劇中の東京は、異常気象で毎日雨が降り続いています。雨の中の街並みの描写は新海ワールド全開で、本当に美しいです。冒頭、陽菜が病室の窓から外を見るシーン、雨で霞むビル群と窓際で踊る雨粒が重なります。そこからはもう美しい風景のオンパレードです。もうこれを見るだけで十分ですね。ちょうど現実の東京も梅雨を抜けるかという季節ですが、実際の街の見え方を変えてしまいそうだと感じるくらいです。

個人的な解釈ですが、この美しい雨の東京は、これから経済的に沈みゆく日本の象徴じゃないかなと思いました。人口も減って行き、過去の経済大国からゆっくりと衰退に向かう日本。雨が止まず、なんとなく陰鬱な東京の風景がその日本の状況と重なります。須賀が取材に行った神社の神主さんいわく、この雨は異常気象でもなんでもない。観測を始めたのなんてせいぜい百年程度の話だと。日本が経済的に豊かだったのなんて、百年どころかもっと短い期間です。でもなんとなくそれが「正常な状態」だと、みんなが思っているんじゃないでしょうか。

「晴れ女」は搾取される弱者の象徴

そんな東京で、親がいない中で経済的に貧しくても懸命に生きる陽菜は、バイトをクビになったのをきっかけに風俗で働こうとします。すんでのところで帆高に無理やり助けられ、風俗に足を踏み入れることはありませんでした。その代わりに始めた仕事が、祈ると自分の周囲が晴れるという能力を使った「晴れ女」です。
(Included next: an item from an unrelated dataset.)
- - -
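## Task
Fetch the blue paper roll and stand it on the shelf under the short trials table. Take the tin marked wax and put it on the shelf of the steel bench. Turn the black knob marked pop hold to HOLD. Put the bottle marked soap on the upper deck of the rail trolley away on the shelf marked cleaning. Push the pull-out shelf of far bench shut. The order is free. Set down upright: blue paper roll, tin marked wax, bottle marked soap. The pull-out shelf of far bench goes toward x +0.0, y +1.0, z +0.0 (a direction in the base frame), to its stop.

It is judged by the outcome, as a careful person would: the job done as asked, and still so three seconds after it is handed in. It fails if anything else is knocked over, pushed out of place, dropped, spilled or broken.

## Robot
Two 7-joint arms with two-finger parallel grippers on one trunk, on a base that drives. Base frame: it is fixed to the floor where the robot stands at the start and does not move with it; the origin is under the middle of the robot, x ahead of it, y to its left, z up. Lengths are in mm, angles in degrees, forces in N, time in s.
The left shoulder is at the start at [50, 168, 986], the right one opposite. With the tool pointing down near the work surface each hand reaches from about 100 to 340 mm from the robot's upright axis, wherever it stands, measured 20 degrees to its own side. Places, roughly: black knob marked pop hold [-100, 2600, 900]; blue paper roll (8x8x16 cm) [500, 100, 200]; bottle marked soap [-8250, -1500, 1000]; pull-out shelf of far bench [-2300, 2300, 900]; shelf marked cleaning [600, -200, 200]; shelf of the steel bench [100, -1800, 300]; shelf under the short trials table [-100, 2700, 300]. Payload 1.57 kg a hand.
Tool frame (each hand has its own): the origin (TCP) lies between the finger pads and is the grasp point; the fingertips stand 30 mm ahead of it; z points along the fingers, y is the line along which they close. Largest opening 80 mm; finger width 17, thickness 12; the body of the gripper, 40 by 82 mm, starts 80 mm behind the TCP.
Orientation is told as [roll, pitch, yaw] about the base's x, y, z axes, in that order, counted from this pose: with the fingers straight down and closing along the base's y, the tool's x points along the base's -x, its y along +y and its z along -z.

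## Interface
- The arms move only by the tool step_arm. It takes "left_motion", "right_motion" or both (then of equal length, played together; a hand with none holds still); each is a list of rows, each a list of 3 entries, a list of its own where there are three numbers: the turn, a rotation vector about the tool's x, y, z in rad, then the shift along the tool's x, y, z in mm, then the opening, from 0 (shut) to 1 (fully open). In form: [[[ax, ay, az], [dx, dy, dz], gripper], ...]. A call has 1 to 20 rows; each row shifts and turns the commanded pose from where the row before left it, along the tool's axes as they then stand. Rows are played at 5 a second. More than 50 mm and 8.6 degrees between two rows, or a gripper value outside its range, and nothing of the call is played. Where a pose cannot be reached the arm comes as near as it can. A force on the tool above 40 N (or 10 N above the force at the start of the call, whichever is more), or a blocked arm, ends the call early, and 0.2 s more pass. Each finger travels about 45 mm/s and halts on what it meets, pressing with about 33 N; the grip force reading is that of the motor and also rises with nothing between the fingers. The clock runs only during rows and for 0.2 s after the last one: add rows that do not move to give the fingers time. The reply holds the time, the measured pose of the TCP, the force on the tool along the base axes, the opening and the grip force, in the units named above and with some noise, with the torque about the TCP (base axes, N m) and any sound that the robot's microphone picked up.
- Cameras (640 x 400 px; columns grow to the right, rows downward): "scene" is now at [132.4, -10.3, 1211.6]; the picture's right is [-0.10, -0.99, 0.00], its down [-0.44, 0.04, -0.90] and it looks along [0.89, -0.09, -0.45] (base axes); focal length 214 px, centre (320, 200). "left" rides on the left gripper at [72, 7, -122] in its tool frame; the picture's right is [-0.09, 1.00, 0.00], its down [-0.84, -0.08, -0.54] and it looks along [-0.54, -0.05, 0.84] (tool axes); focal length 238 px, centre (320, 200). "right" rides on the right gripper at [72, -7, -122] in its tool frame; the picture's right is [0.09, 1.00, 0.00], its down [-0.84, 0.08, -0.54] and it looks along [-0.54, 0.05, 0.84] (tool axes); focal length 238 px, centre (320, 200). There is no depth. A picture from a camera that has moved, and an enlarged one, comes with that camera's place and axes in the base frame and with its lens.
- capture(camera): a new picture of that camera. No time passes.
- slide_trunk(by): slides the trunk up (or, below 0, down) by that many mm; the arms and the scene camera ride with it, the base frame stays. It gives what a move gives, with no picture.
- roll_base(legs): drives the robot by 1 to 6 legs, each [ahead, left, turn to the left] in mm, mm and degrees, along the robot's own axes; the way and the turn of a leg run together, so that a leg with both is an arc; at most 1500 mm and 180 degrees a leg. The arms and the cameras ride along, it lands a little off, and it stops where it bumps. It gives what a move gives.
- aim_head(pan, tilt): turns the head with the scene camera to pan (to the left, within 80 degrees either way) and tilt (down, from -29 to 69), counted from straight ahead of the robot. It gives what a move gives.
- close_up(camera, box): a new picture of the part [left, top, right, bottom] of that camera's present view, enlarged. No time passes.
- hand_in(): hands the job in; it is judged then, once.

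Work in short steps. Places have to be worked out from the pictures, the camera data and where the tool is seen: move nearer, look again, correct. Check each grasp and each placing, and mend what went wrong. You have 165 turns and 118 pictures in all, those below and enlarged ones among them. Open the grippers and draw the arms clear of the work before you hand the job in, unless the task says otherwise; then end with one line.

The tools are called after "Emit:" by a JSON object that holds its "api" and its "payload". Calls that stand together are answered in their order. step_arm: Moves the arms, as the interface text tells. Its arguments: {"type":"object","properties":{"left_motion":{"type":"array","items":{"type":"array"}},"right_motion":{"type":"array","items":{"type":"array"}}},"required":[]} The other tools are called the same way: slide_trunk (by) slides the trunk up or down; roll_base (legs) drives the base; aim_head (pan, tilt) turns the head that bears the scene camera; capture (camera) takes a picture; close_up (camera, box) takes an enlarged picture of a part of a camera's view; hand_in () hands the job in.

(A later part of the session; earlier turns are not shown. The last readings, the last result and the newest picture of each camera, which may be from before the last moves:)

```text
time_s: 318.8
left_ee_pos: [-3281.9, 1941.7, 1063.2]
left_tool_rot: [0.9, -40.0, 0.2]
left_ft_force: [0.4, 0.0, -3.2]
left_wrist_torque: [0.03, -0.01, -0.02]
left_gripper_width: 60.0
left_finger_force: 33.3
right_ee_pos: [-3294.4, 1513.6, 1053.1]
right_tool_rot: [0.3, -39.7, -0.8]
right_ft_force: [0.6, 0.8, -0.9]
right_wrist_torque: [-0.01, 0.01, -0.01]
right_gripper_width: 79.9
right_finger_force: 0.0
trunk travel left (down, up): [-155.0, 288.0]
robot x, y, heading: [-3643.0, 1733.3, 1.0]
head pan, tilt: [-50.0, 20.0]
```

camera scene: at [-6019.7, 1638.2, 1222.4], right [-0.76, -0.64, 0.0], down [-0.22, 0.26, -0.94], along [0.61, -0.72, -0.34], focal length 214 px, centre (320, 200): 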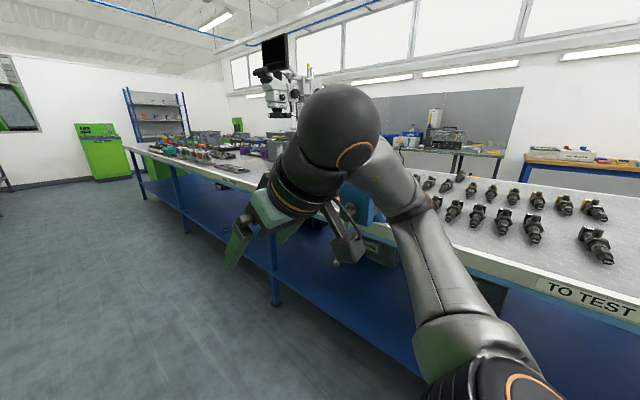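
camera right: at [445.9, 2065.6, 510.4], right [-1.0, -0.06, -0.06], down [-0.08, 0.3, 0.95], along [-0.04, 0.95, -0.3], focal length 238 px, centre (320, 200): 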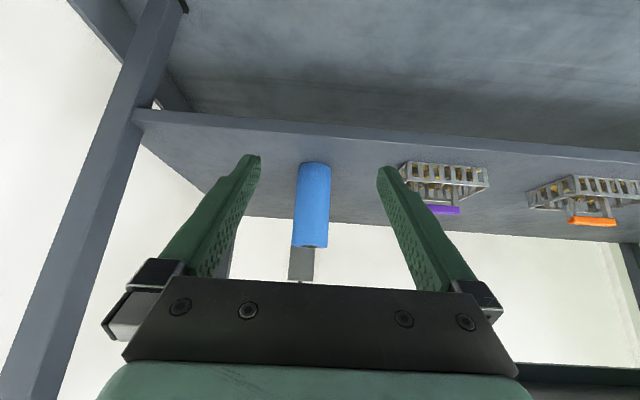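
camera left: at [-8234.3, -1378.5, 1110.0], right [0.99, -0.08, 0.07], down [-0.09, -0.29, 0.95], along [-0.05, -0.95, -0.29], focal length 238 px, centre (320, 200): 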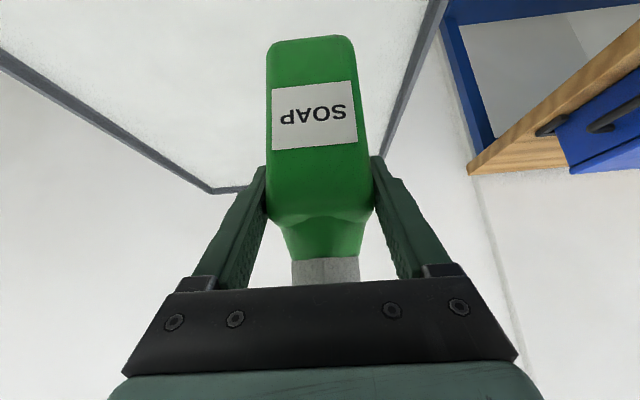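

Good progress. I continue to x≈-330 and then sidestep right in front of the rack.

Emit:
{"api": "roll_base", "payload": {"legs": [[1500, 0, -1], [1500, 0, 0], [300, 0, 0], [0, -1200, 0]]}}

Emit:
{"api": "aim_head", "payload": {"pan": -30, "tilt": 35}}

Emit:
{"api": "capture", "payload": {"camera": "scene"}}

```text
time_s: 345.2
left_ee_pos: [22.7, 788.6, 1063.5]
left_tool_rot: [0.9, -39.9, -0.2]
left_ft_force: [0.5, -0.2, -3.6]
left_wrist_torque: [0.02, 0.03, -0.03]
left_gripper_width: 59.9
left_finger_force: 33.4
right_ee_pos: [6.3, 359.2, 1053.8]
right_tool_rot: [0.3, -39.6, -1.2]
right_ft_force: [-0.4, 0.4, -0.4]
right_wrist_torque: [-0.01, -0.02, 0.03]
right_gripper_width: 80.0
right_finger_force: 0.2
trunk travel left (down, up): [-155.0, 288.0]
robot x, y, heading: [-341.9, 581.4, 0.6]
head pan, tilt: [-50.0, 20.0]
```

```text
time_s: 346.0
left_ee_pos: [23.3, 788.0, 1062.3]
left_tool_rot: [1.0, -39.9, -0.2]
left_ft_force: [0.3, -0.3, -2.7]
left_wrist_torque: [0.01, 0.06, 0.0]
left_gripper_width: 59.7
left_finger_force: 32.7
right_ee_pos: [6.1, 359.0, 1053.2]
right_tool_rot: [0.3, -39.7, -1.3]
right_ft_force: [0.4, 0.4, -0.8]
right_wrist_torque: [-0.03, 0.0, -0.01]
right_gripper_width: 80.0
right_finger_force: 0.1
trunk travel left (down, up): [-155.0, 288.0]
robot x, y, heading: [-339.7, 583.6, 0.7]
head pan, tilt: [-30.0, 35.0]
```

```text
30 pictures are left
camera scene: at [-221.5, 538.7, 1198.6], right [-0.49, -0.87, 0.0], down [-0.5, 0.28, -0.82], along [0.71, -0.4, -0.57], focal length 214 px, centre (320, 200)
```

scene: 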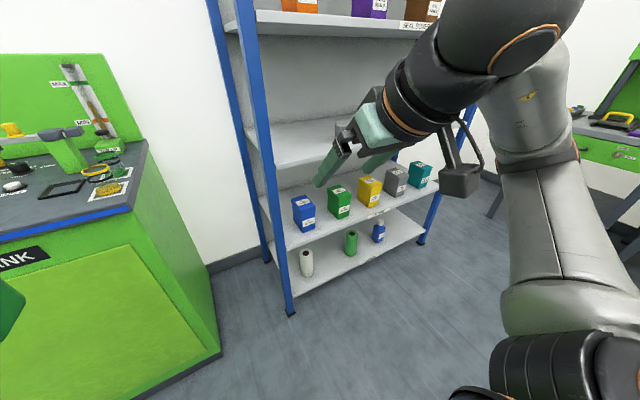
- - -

天気が晴れてみんなが喜ぶことにやりがいを感じる陽菜ですが、フリーマーケット会場を晴れにするシーンですごく気になるところがありました。3400円でバイトを受けたのにも関わらず、喜んだ依頼主が奮発して2万円をくれるのです。「おねえちゃん可愛いからね」と。この価格設定とこのセリフ!なんとなく風俗を連想させると感じたのは自分だけでしょうか。たまたま帆高に助けられましたが、もしもその偶然がなければ、風俗で働いていたのが陽菜の現実なのです。

後に「天気の巫女」は人柱であり、その犠牲と引き換えに天気を「治療」する存在であることがわかります。能力を使いすぎると神隠しにあうのです。晴れ女の力を使いすぎた陽菜は体が透けていき、最後には水になって空の上に消えていきます。そのおかげで東京には晴れが戻ってきますが、晴れを喜ぶ人々は陽菜が犠牲になったことを知りません。そのことを知らず自分を追いかける警官(=大人)たちに帆高は怒り、銃を取り、陽菜を助けるために走ります。

誰かにとっての「豊かな日本」を維持するために、若者や貧しい人たちが搾取され犠牲になる。でもその豊かさを享受する人々は、その犠牲に対してまったく無自覚なのです。帆高が激昂して警官や須賀に銃を向けてまで逃げようとする姿を見て、正直自分は感情移入できませんでした。どちらかというと心の中は冷静な大人たちの反応に近いものがありました。でも後でその構図と合わせて自分の立ち位置を考えてみると・・なんとも言えないぞわぞわした感覚を覚えました。

未来を背負わないという決断

帆高は東京の晴れと、陽菜を救うことの選択を迫られますが、迷うことなく陽菜を助けることを選びます。その結果、東京の雨は数年やむことなく続き、下町などの低地が水に沈んでしまう悲劇が起きます。陽菜が犠牲になることをやめた代償は、一見ものすごく大きいように見えます。

しかしそこで描かれる東京の姿は、それこそ新海ワールドそのものの美しい世界でした。水に半分沈み緑がおおうビル群。船が江戸時代さながらに東京を行き交っています。人々の中に悲しみはなく、新しい世界でしっかりと日常生活を送っているように見えます。家が沈んだせいで高層マンションに引っ越した立花さんは言います。東京の土地の多くはもともと海だった。元に戻っただけなんだと。

豊かさを守るために特定の人達から搾取して犠牲にする世界より、世界のありのままをみんなで背負っていく世界がいい。勝手にですが、そんなメッセージをこの作品から受け取りました。

参考図書

『高校生からわかる「資本論」』池上彰

古典の解説本ですが、労働者がどのような仕組みで搾取されるのかが、とてもよく分かります。